## begin Data lines
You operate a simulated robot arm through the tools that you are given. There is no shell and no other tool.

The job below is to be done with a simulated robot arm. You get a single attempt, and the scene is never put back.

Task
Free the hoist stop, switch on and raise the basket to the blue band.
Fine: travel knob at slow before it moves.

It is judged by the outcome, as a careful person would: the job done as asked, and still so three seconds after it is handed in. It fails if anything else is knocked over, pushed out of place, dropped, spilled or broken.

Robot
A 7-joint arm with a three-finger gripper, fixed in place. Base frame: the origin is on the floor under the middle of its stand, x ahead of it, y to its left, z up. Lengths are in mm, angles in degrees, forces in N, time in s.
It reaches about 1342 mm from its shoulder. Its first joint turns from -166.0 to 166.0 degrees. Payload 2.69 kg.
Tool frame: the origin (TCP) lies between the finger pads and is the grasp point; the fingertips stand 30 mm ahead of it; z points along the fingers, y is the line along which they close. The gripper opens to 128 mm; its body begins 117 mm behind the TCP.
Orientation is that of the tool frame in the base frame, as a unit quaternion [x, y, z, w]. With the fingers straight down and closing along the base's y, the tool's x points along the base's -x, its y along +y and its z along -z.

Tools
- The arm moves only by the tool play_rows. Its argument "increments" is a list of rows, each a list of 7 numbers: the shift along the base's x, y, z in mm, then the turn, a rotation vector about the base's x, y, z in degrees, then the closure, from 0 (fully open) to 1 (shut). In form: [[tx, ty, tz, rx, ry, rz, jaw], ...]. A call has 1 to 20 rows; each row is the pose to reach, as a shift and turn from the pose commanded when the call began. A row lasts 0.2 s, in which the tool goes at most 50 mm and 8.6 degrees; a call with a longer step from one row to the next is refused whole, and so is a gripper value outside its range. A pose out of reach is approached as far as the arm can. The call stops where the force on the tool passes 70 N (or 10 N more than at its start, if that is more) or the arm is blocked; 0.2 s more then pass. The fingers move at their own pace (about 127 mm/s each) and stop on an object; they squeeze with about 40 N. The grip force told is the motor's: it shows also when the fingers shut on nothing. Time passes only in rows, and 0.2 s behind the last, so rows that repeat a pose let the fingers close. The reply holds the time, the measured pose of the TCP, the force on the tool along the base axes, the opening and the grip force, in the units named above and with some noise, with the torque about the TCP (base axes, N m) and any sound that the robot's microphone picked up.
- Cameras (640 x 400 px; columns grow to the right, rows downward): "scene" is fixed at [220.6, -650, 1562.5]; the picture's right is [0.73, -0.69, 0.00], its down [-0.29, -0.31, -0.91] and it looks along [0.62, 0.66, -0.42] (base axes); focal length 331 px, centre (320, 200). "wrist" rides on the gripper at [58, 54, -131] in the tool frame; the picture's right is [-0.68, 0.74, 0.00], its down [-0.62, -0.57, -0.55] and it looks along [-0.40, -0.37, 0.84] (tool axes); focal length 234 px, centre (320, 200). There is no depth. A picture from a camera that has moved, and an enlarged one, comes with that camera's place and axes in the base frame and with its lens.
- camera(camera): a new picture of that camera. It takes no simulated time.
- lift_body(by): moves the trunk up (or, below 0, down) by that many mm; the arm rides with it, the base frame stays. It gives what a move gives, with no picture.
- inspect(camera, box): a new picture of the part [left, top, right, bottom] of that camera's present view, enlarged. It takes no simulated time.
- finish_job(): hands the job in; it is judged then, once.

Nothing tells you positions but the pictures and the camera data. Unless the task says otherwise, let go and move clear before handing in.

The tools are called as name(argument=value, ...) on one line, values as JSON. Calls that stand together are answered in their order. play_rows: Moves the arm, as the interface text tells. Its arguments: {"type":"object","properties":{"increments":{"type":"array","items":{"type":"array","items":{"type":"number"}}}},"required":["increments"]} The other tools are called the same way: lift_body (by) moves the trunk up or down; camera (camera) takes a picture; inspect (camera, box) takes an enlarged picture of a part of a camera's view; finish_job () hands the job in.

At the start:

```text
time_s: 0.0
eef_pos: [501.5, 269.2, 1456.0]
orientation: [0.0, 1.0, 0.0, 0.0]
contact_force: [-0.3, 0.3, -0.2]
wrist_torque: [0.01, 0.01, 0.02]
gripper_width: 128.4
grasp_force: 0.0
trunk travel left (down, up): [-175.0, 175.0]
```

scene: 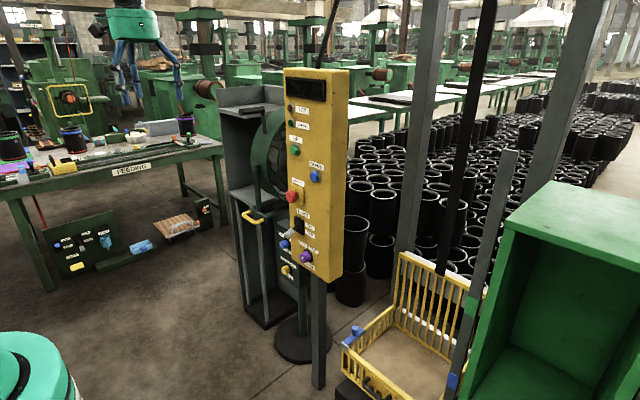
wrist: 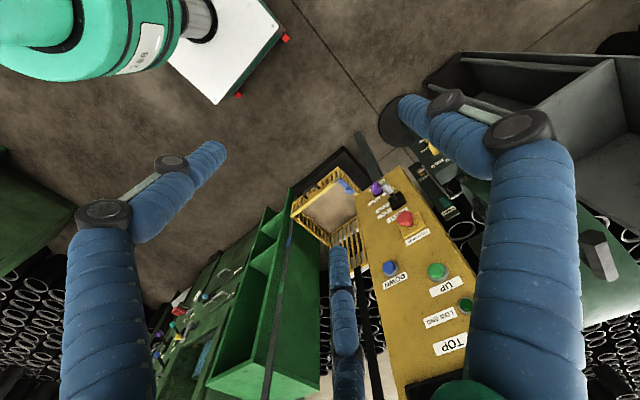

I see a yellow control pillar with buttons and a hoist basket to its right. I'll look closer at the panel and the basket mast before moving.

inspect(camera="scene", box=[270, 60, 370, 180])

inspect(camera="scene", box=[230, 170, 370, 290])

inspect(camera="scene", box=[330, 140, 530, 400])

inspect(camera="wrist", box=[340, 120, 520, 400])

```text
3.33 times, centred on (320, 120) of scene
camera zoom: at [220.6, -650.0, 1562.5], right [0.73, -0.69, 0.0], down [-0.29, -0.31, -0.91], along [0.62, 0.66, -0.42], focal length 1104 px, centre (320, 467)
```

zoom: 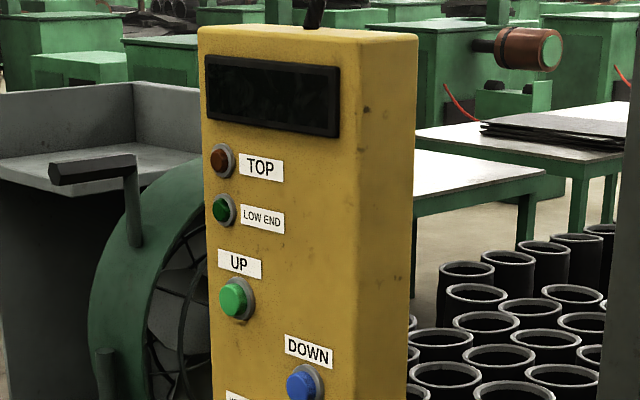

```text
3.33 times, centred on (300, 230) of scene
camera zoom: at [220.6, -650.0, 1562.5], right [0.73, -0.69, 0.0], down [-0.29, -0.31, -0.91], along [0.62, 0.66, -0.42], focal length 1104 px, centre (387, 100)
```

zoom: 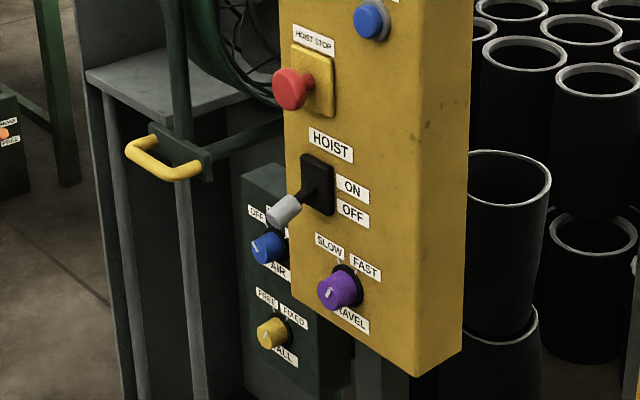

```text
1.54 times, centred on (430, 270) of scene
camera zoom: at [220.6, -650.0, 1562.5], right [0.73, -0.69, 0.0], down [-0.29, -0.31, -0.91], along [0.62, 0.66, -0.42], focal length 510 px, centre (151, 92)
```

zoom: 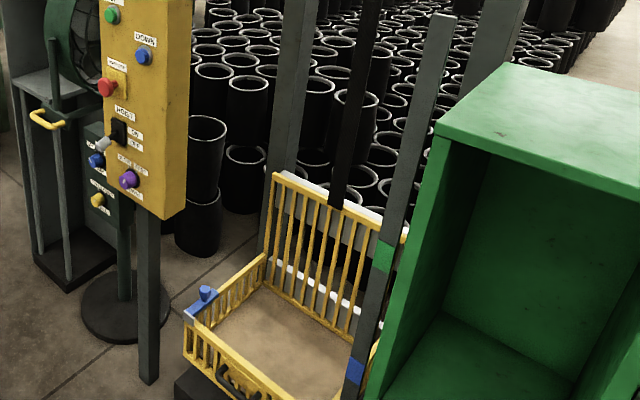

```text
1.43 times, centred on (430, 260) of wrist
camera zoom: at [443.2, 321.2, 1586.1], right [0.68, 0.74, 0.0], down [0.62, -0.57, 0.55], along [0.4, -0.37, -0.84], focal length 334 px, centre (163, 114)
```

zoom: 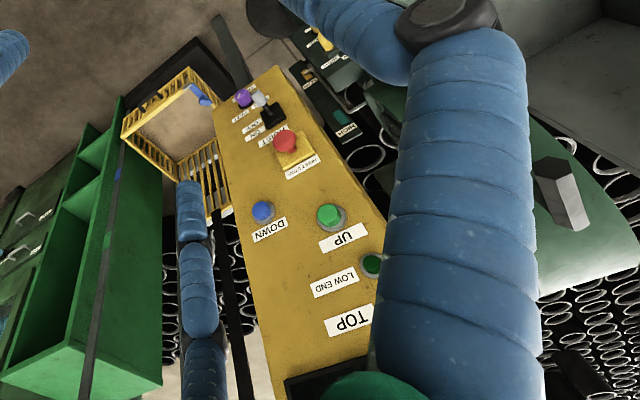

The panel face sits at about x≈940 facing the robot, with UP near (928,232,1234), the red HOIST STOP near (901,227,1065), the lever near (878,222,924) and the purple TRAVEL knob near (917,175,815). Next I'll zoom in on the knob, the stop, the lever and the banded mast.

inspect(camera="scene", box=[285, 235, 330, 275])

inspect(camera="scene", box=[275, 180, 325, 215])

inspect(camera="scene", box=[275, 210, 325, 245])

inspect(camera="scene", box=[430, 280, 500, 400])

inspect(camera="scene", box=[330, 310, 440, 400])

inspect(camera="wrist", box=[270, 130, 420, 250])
## end Data lines
The problem: Reproduce each line word for word and drop the pictures.

The completed task:
You operate a simulated robot arm through the tools that you are given. There is no shell and no other tool.

The job below is to be done with a simulated robot arm. You get a single attempt, and the scene is never put back.

Task
Free the hoist stop, switch on and raise the basket to the blue band.
Fine: travel knob at slow before it moves.

It is judged by the outcome, as a careful person would: the job done as asked, and still so three seconds after it is handed in. It fails if anything else is knocked over, pushed out of place, dropped, spilled or broken.

Robot
A 7-joint arm with a three-finger gripper, fixed in place. Base frame: the origin is on the floor under the middle of its stand, x ahead of it, y to its left, z up. Lengths are in mm, angles in degrees, forces in N, time in s.
It reaches about 1342 mm from its shoulder. Its first joint turns from -166.0 to 166.0 degrees. Payload 2.69 kg.
Tool frame: the origin (TCP) lies between the finger pads and is the grasp point; the fingertips stand 30 mm ahead of it; z points along the fingers, y is the line along which they close. The gripper opens to 128 mm; its body begins 117 mm behind the TCP.
Orientation is that of the tool frame in the base frame, as a unit quaternion [x, y, z, w]. With the fingers straight down and closing along the base's y, the tool's x points along the base's -x, its y along +y and its z along -z.

Tools
- The arm moves only by the tool play_rows. Its argument "increments" is a list of rows, each a list of 7 numbers: the shift along the base's x, y, z in mm, then the turn, a rotation vector about the base's x, y, z in degrees, then the closure, from 0 (fully open) to 1 (shut). In form: [[tx, ty, tz, rx, ry, rz, jaw], ...]. A call has 1 to 20 rows; each row is the pose to reach, as a shift and turn from the pose commanded when the call began. A row lasts 0.2 s, in which the tool goes at most 50 mm and 8.6 degrees; a call with a longer step from one row to the next is refused whole, and so is a gripper value outside its range. A pose out of reach is approached as far as the arm can. The call stops where the force on the tool passes 70 N (or 10 N more than at its start, if that is more) or the arm is blocked; 0.2 s more then pass. The fingers move at their own pace (about 127 mm/s each) and stop on an object; they squeeze with about 40 N. The grip force told is the motor's: it shows also when the fingers shut on nothing. Time passes only in rows, and 0.2 s behind the last, so rows that repeat a pose let the fingers close. The reply holds the time, the measured pose of the TCP, the force on the tool along the base axes, the opening and the grip force, in the units named above and with some noise, with the torque about the TCP (base axes, N m) and any sound that the robot's microphone picked up.
- Cameras (640 x 400 px; columns grow to the right, rows downward): "scene" is fixed at [220.6, -650, 1562.5]; the picture's right is [0.73, -0.69, 0.00], its down [-0.29, -0.31, -0.91] and it looks along [0.62, 0.66, -0.42] (base axes); focal length 331 px, centre (320, 200). "wrist" rides on the gripper at [58, 54, -131] in the tool frame; the picture's right is [-0.68, 0.74, 0.00], its down [-0.62, -0.57, -0.55] and it looks along [-0.40, -0.37, 0.84] (tool axes); focal length 234 px, centre (320, 200). There is no depth. A picture from a camera that has moved, and an enlarged one, comes with that camera's place and axes in the base frame and with its lens.
- camera(camera): a new picture of that camera. It takes no simulated time.
- lift_body(by): moves the trunk up (or, below 0, down) by that many mm; the arm rides with it, the base frame stays. It gives what a move gives, with no picture.
- inspect(camera, box): a new picture of the part [left, top, right, bottom] of that camera's present view, enlarged. It takes no simulated time.
- finish_job(): hands the job in; it is judged then, once.

Nothing tells you positions but the pictures and the camera data. Unless the task says otherwise, let go and move clear before handing in.

The tools are called as name(argument=value, ...) on one line, values as JSON. Calls that stand together are answered in their order. play_rows: Moves the arm, as the interface text tells. Its arguments: {"type":"object","properties":{"increments":{"type":"array","items":{"type":"array","items":{"type":"number"}}}},"required":["increments"]} The other tools are called the same way: lift_body (by) moves the trunk up or down; camera (camera) takes a picture; inspect (camera, box) takes an enlarged picture of a part of a camera's view; finish_job () hands the job in.

At the start:

```text
time_s: 0.0
eef_pos: [501.5, 269.2, 1456.0]
orientation: [0.0, 1.0, 0.0, 0.0]
contact_force: [-0.3, 0.3, -0.2]
wrist_torque: [0.01, 0.01, 0.02]
gripper_width: 128.4
grasp_force: 0.0
trunk travel left (down, up): [-175.0, 175.0]
```

scene: 
wrist: 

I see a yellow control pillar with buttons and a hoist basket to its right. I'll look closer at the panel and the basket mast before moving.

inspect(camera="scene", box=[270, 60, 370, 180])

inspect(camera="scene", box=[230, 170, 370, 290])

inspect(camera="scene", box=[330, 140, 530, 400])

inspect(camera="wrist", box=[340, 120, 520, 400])

```text
3.33 times, centred on (320, 120) of scene
camera zoom: at [220.6, -650.0, 1562.5], right [0.73, -0.69, 0.0], down [-0.29, -0.31, -0.91], along [0.62, 0.66, -0.42], focal length 1104 px, centre (320, 467)
```

zoom: 

```text
3.33 times, centred on (300, 230) of scene
camera zoom: at [220.6, -650.0, 1562.5], right [0.73, -0.69, 0.0], down [-0.29, -0.31, -0.91], along [0.62, 0.66, -0.42], focal length 1104 px, centre (387, 100)
```

zoom: 

```text
1.54 times, centred on (430, 270) of scene
camera zoom: at [220.6, -650.0, 1562.5], right [0.73, -0.69, 0.0], down [-0.29, -0.31, -0.91], along [0.62, 0.66, -0.42], focal length 510 px, centre (151, 92)
```

zoom: 

```text
1.43 times, centred on (430, 260) of wrist
camera zoom: at [443.2, 321.2, 1586.1], right [0.68, 0.74, 0.0], down [0.62, -0.57, 0.55], along [0.4, -0.37, -0.84], focal length 334 px, centre (163, 114)
```

zoom: 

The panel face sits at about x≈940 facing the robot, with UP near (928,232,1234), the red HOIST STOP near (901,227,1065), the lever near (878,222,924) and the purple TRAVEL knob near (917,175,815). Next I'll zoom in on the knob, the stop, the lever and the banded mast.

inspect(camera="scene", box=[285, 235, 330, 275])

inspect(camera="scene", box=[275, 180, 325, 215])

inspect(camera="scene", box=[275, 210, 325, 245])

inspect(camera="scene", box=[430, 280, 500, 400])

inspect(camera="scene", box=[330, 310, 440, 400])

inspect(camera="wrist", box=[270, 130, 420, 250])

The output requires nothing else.